De trop près : Personne n’y échappe… ! Clivages et désaccords existent aussi entre nous. Dans le deuxième Dialogue, en voulant chercher à tout prix la force motrice qui impulserait tour à tour le mouvement, vous offriez une vision linéaire de l’histoire de la lutte, qui aurait été portée successivement par “des habitants qui résistent ”, le “ mouvement d’occupation ” et aujourd’hui les “paysans de COPAIN 44”. Cette vision donne le sentiment que vous dissertiez sur le mouvement sans vous y jeter corps et âme, avec la hauteur de vue de l’intellectuel à la recherche d’une avant-garde, d’un sujet révolutionnaire.
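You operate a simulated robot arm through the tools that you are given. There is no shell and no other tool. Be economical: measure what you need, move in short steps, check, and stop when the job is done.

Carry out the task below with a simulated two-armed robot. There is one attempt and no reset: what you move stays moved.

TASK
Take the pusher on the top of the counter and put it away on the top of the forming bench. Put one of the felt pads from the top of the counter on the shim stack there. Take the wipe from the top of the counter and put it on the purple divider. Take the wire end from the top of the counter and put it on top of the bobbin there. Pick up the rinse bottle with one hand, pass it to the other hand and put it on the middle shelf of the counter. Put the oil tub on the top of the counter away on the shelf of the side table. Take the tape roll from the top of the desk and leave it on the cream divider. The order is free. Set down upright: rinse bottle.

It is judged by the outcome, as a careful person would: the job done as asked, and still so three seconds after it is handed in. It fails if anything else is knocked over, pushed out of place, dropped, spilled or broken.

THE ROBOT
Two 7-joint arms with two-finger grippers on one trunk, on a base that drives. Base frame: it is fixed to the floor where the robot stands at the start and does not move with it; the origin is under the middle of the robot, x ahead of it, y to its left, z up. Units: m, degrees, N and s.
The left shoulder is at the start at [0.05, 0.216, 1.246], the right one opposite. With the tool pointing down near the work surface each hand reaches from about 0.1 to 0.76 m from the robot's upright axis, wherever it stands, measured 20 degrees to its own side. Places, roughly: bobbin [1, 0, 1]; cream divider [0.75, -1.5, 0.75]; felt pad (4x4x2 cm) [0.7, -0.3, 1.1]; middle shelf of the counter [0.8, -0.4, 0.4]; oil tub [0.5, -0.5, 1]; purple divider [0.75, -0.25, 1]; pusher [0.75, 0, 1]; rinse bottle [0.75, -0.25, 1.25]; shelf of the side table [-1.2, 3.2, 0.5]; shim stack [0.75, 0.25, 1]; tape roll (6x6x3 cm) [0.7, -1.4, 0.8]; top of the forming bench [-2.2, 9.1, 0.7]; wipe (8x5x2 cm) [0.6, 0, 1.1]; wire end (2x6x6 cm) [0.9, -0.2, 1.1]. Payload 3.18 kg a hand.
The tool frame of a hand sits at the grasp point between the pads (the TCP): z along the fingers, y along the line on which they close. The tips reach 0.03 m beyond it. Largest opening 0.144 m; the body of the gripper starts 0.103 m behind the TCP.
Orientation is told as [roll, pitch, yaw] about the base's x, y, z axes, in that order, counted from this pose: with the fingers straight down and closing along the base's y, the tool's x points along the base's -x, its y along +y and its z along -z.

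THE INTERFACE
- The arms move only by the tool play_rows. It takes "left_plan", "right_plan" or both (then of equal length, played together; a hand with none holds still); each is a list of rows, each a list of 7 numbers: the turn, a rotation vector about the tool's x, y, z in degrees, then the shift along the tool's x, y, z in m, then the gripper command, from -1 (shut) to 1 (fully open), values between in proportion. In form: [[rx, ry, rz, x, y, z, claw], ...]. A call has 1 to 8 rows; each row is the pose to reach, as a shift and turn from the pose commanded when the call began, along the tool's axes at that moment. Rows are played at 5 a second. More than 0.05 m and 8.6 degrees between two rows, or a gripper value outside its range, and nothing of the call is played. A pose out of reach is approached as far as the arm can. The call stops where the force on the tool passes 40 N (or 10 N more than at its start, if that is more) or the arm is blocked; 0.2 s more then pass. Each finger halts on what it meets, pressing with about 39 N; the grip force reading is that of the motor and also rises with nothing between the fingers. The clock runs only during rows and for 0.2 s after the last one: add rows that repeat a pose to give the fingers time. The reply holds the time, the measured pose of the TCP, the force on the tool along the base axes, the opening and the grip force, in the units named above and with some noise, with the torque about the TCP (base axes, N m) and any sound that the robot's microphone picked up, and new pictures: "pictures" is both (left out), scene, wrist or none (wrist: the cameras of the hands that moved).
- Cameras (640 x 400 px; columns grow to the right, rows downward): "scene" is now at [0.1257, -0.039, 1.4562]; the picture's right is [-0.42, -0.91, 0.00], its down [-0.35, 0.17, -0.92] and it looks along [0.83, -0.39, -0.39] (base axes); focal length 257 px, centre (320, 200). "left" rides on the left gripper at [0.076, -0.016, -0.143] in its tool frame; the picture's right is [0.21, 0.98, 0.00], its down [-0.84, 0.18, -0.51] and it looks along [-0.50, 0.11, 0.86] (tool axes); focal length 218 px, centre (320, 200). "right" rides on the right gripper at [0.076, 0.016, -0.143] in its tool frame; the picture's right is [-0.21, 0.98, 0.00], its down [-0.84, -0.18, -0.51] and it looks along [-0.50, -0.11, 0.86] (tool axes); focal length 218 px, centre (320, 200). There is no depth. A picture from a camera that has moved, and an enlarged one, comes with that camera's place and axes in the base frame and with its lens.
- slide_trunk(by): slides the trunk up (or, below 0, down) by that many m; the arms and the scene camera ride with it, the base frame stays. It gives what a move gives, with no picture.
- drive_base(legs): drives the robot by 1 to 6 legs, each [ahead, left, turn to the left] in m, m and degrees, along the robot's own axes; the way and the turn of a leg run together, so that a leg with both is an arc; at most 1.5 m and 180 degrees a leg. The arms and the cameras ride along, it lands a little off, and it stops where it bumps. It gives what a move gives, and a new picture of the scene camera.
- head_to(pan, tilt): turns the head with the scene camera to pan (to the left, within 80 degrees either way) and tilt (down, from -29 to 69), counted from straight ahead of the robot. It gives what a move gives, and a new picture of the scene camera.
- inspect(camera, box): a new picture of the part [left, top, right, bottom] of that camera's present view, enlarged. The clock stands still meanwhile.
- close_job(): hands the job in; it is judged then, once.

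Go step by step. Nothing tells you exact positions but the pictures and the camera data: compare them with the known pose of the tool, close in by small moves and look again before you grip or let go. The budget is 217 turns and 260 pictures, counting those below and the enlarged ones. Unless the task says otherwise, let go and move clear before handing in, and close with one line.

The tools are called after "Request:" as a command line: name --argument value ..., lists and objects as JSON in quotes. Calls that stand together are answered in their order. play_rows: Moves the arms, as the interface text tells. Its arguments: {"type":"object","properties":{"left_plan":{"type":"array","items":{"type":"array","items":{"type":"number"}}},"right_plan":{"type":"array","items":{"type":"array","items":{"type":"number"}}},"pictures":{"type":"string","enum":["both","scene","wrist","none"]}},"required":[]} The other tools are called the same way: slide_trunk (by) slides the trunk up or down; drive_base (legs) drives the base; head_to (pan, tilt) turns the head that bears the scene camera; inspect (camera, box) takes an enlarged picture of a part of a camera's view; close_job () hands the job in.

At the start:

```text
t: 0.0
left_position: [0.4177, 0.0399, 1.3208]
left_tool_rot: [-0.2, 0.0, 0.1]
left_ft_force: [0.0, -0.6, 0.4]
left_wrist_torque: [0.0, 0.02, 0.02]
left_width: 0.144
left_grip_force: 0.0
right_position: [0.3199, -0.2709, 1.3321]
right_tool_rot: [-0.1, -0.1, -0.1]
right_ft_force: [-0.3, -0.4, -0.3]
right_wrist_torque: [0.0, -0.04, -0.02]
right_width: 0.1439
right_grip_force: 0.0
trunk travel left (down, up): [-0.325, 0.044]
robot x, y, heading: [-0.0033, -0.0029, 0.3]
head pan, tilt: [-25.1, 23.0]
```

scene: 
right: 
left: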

De près : Pour se jeter corps et âme, ça va jeune homme, on a déjà donné ailleurs en d’autres temps, et c’est justement ces sortes d’expériences passées qui nous permettent, malgré les différences, de nous sentir au plus près et alertés à l’avance sur les chausse-trappes qui se forment devant les mouvements : le recours à l’événementiel, le radicalisme verbeux, la pression médiatique...
De loin : Il a beau dire… le voilà sombrant dans un horizontalisme où tous seraient participants à égalité : de fait, depuis novembre 2012, ce sont bien COPAIN 44 et les zadistes jardiniers et agriculteurs, qui ont lancé Sème ta Zad, qui sont à la charnière et le pivot stratégique de la réoccupation, même si est consciente la nécessité de ne pas se replier sur le seul aspect de la reprise en main des terres agricoles déjà expropriées : en témoignent les nombreux sabotages des pré-travaux du projet d’aéroport. Ce qui n’empêche pas, dans l’effervescence générale, primitivistes, antisexistes, voire la “zone-dans-la-zone” de mettre le doigt là où ça fait mal !
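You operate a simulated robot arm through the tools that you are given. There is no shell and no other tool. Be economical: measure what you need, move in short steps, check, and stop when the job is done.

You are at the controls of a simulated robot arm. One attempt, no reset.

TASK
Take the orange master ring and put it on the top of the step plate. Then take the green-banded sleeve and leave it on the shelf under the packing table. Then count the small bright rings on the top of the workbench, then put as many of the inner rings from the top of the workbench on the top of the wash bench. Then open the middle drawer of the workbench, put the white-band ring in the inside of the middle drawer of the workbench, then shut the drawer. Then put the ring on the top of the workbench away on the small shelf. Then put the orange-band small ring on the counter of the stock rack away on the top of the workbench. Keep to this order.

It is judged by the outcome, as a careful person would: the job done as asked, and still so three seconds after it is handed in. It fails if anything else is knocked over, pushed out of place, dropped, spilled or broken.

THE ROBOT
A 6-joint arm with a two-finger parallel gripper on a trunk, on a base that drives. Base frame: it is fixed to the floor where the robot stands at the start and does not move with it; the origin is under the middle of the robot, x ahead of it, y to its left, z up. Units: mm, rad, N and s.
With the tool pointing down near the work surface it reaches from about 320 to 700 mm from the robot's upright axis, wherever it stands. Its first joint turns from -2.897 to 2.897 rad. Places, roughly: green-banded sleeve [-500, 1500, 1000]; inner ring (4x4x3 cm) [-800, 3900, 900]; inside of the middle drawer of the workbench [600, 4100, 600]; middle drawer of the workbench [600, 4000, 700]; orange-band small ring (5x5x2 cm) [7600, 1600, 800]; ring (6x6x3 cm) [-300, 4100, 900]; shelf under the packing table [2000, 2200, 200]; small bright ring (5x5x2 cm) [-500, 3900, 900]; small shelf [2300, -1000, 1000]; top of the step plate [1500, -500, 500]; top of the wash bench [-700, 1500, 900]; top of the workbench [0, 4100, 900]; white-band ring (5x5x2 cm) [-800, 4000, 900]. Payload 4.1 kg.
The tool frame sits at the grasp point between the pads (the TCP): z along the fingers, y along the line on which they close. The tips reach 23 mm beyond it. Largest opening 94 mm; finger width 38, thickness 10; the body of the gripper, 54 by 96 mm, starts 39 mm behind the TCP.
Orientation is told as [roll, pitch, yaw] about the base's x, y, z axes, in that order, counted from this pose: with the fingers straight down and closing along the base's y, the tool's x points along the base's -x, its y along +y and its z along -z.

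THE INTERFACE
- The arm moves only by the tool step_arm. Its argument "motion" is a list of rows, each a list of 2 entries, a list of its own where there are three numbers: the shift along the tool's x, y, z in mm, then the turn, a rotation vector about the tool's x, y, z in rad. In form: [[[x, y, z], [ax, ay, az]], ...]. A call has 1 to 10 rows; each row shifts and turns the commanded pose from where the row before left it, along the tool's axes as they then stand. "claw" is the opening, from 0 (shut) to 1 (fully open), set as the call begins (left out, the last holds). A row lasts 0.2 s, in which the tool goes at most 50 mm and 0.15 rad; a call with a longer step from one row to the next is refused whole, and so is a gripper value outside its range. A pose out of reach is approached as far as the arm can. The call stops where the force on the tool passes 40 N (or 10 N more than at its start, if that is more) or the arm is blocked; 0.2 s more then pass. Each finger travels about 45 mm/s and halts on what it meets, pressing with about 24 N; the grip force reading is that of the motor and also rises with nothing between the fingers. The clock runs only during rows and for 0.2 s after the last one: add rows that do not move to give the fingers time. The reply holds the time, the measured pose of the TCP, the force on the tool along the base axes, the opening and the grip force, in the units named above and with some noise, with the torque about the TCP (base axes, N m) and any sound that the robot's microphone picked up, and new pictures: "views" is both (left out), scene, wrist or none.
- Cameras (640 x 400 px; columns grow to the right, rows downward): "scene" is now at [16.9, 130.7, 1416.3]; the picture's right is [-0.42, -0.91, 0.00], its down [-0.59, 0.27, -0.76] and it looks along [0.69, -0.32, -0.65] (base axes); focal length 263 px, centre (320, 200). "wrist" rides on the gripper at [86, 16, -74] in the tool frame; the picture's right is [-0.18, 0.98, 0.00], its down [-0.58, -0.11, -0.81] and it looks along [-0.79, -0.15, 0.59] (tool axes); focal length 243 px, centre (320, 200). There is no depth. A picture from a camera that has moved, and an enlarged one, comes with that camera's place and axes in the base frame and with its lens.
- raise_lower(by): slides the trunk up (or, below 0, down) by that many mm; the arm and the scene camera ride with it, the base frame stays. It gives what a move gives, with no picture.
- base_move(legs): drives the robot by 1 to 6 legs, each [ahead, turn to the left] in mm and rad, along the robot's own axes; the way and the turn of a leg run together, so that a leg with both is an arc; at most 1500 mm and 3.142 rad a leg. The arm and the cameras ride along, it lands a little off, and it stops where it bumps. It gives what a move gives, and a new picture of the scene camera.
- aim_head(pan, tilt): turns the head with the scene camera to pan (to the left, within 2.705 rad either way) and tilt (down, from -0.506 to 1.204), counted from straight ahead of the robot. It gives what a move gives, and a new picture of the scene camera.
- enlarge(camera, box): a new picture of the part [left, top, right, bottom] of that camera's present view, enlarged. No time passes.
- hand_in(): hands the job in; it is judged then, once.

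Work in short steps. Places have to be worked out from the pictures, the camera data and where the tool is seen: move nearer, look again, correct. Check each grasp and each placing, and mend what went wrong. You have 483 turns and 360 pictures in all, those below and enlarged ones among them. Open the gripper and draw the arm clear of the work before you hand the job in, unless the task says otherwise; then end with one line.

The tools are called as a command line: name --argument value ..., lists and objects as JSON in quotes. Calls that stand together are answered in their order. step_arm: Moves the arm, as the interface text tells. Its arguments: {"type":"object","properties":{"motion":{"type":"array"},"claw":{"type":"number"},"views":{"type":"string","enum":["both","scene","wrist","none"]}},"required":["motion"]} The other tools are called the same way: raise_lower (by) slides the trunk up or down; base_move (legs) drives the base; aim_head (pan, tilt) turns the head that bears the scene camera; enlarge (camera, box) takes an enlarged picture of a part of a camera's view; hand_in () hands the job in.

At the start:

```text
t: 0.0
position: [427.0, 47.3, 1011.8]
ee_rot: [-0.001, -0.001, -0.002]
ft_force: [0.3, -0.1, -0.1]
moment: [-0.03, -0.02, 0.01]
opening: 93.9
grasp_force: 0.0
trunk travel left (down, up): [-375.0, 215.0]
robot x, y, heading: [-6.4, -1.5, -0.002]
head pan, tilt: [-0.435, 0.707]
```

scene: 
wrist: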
De trop près : Je suis en désaccord total avec ça ! La distinction que tu institues entre “zadistes jardiniers” et le reste du mouvement d’occupation ne tient pas. Pire, elle ressemble à s’y méprendre à celle entre “bons” et “méchants” occupants que nous servent à chaque réunion les militants de l’ACIPA et une frange modérée du mouvement d’occupation. Quant à la somme de catégories que tu emploies : “primitivistes”, “antisexistes”, “zone-dans-la-zone”… elles réduisent la complexité des trajectoires subjectives dans le mouvement en les figeant dans des cases idéologiques, en leur assignant les étiquettes jaunies du militantisme. Comme s’il n’existait pas de “primitiviste” qui cultive, “d’anti-sexiste saboteureuse”, de “zonard jardinier” non violent, et autres hybridations produites par la subversion des rôles qui travaille le mouvement. Je préfère “l’horizontalisme” au “verticalisme”, parce que le mouvement n’a pas une tête, c’est une hydre polycéphale, si tu en coupes une, il en repousse des milliers d’autres !
De loin : … V’là le relativisme qui se pointe : tous les points de vue se valent !
De près : Mais alors, comment toi tu décrirais les dynamiques à l’œuvre sur la ZAD ?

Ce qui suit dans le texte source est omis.